China’s crackdown on fantasy literature and video games poses a critical obstacle to readers, authors, and those who seek to make these works accessible. Why restrict these apparently innocuous stories? Eric R Stone interviews censored writers who describe how censorship and outright banning of certain concepts, words, and allusions render works of fiction unintelligible.
In 2019, the year China celebrated the 70th anniversary of the People’s Republic, a million voices fell silent overnight.
That night in May, online novels disappeared in a mass digital book purge, ordered by the government and carried out by independent hosting platforms.
Overnight, an estimated 1.2 million books were removed from the platform Qidian alone, according to an article on Openbook.org.tw. Later the same month, JJWXC.net – a similar online book platform with over 16 million users – was forced to partially shut down for “self-auditing” as well.

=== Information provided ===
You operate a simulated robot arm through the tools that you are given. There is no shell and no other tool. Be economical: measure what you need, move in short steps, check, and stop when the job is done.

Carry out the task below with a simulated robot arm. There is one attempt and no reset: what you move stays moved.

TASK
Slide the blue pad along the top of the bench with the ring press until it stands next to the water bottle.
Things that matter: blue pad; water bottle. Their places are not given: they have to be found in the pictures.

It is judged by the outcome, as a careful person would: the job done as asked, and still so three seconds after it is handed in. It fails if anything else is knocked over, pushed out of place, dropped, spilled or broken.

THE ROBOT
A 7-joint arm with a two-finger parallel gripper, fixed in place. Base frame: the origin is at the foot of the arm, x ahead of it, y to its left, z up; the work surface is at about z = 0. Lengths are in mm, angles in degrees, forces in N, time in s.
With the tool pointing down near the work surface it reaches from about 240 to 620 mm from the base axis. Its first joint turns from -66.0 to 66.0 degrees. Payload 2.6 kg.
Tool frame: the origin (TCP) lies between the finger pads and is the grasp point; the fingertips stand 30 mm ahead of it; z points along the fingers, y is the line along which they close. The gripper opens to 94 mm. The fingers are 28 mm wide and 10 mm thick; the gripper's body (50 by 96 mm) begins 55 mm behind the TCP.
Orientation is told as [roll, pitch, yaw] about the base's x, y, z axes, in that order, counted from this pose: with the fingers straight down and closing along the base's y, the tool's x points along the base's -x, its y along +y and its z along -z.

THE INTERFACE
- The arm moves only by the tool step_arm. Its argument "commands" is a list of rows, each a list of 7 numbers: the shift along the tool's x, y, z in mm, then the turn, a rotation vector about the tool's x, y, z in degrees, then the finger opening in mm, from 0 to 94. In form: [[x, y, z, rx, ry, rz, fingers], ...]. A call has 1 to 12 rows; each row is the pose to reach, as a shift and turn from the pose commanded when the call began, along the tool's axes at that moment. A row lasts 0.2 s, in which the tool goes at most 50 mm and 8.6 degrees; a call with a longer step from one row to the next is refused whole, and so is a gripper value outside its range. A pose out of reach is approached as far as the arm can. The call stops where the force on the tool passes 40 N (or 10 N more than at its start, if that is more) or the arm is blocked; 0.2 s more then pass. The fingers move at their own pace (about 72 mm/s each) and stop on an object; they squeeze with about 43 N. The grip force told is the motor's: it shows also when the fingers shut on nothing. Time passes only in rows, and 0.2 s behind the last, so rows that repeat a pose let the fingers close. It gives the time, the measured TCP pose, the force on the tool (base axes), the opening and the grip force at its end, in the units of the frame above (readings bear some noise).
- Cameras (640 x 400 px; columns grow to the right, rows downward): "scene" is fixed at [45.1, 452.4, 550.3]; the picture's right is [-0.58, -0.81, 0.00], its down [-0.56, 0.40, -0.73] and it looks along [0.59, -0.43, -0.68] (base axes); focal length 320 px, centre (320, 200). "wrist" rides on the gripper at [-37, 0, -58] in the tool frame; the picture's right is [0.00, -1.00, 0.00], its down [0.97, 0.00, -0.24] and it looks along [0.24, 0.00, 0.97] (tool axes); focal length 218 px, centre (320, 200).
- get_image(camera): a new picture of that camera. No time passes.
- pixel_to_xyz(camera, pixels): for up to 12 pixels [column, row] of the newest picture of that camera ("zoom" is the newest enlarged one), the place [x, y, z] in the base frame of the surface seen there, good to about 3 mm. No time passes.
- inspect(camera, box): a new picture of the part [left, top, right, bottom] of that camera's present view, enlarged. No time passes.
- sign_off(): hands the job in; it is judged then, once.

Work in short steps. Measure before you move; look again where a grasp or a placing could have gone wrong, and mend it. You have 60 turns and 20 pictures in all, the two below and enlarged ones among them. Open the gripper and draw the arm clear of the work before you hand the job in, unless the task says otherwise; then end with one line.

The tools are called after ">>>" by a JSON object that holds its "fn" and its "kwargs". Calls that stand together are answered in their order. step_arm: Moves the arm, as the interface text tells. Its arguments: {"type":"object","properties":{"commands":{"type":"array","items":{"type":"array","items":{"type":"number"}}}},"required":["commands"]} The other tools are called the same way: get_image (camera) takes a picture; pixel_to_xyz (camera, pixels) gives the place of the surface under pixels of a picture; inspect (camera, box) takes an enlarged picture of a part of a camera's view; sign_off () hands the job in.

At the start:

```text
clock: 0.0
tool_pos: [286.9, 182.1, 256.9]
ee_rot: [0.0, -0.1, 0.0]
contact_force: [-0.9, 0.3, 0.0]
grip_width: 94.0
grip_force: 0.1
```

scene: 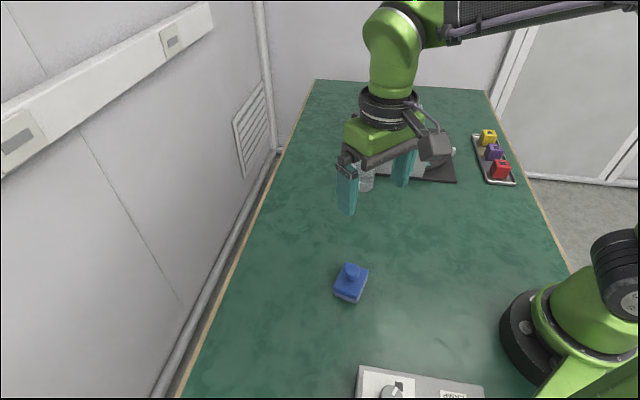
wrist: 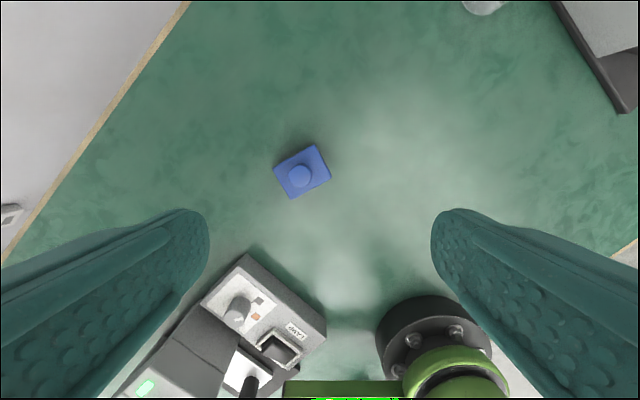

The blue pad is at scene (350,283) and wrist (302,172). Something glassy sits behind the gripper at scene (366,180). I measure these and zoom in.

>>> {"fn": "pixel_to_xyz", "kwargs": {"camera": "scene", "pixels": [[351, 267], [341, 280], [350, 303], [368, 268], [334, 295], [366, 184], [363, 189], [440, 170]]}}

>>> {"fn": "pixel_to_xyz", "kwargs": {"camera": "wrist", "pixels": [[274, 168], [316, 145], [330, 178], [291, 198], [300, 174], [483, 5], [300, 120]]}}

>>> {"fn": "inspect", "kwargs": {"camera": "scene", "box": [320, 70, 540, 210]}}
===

The deleted works weren’t the manifestos of radical activists, nor the blueprints for a political revolution. They were internet fantasy novels, similar to Twilight or a work of Tumblr fanfiction.
Of the 1.2 million removed from Qidian, for example, 350,000 were mystical fantasy novels (Xuanhuan), 140,000 were kung-fu fantasy (Xianxia), 80,000 were regular fantasy, 80,000 were science fiction, and 70,000 were based on video games, listed a China Digital Times article, citing a post from a Weibo user with the handle “@bukezhi.”
And many of the works that survived the purge were subjected to puzzling redactions.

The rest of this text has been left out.